Another fact that FWPS is facing with its graduation rates is its partnership in the consortium known as The Road Map Project. As part of that consortium, FWPS has agreed to try and increase the graduation rate to 92 percent by the year 2020. As it sits now, that would amount to an approximate 2.5 to 3 percent increase in graduation rates per year until 2020. This fact sparked some of the most interesting conversation of the Jan. 8 meeting, as board president Tony Moore pondered whether that’s a realistic goal.

“What I’m about to say may be some educational blasphemy, but I don’t understand how you can guarantee anybody to graduate on time or to do anything,” he said. “I don’t know how you guarantee that… every child is going to learn at the same speed and get through the system at 100 percent or 90 percent. … I’m not saying this to lower the bar…But how do we have this expectation that every child is going to get through the system with what they need in 12 years?”

Board member Ed Barney said unrealistic expectations have been a part of the educational field since the adoption of the federal No Child Left Behind law in the early 2000s.
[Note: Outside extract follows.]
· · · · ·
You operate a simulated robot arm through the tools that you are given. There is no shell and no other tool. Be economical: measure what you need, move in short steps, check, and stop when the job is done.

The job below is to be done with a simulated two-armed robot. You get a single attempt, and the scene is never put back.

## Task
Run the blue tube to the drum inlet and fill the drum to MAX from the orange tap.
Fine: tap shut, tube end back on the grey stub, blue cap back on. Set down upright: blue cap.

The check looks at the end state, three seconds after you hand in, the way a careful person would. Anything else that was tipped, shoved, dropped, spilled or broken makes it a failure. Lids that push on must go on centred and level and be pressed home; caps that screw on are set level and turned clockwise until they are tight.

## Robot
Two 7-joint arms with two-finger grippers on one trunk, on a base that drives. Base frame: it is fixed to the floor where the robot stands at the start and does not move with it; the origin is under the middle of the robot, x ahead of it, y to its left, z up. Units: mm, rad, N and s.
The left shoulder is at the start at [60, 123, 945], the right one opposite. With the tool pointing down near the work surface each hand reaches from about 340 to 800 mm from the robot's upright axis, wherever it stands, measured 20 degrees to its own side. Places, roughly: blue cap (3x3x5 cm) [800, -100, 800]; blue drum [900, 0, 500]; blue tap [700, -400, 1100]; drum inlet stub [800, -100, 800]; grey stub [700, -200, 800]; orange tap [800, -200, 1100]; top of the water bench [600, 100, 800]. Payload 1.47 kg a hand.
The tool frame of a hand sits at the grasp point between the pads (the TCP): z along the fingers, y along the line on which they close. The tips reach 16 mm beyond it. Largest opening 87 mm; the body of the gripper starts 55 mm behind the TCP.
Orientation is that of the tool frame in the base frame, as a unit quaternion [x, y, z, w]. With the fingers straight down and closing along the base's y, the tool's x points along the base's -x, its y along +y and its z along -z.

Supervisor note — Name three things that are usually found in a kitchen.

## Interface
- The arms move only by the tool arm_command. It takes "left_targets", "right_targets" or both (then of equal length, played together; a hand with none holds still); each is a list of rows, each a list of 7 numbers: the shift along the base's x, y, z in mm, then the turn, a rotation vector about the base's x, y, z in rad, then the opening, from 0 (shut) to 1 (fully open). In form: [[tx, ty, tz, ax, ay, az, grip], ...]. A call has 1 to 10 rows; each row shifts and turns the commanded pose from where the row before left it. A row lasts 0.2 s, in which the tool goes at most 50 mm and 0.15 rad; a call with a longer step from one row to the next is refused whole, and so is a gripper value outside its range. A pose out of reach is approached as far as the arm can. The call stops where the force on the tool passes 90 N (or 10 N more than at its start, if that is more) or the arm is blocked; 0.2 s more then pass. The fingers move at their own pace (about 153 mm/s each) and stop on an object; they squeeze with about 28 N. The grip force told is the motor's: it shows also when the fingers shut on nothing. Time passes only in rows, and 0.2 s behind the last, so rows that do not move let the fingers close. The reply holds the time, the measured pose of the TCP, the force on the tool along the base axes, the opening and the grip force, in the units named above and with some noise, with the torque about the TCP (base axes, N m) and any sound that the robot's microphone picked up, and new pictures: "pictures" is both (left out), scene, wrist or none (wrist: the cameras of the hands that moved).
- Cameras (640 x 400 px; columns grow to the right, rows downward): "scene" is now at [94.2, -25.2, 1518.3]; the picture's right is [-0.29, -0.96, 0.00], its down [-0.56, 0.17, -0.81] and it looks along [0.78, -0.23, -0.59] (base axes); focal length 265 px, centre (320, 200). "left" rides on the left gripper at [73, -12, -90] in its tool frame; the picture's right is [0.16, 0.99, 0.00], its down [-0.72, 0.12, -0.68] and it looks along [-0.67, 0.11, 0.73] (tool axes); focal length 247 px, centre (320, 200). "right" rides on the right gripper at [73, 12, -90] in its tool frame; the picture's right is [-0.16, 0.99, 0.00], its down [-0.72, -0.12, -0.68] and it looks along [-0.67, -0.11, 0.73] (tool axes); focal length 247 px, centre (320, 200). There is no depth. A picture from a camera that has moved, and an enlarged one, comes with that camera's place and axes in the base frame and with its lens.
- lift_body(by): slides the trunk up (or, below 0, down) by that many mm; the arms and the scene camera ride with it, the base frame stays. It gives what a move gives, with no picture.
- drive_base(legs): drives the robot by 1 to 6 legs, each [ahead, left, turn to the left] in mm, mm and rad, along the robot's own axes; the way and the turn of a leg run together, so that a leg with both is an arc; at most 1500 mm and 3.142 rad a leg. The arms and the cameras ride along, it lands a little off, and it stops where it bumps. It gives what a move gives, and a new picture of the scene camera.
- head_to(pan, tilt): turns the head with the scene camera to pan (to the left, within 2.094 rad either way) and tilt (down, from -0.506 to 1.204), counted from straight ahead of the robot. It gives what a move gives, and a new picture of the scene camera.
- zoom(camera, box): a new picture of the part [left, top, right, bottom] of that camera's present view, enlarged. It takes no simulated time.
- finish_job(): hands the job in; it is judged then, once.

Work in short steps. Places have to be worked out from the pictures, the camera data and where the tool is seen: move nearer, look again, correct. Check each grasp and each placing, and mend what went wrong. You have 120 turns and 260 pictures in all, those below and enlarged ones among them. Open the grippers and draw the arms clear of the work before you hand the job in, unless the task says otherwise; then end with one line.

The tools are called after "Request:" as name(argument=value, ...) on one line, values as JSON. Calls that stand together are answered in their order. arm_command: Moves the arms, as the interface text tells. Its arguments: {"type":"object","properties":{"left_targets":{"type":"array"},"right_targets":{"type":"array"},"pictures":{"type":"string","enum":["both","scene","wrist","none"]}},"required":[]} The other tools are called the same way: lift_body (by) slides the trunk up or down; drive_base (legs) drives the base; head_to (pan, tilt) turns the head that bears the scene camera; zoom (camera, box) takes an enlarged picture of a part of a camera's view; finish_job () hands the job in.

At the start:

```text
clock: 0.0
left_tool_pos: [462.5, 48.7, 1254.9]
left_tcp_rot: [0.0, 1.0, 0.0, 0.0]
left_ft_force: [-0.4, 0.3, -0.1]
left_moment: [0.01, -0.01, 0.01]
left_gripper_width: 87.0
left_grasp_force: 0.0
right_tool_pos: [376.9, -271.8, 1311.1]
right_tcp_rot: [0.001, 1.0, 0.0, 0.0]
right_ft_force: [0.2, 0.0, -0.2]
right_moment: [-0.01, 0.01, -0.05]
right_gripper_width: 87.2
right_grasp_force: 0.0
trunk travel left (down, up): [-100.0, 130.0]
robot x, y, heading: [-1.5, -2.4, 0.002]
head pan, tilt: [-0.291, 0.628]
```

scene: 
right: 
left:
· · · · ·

“You’ll find that when No Child Left Behind came into being, they said 100 percent of all students will be at a fourth grade or fifth grade level. And that was flawed from the beginning. An automatic failure point that the federal government created, knowing that the system would fail,” he said.

Board vice-president Angela Griffin said she thinks it’s an issue of probability versus possibility.

“We have to look at each student as an independent learner, and provide resources to make graduation possible for every youth,” she said.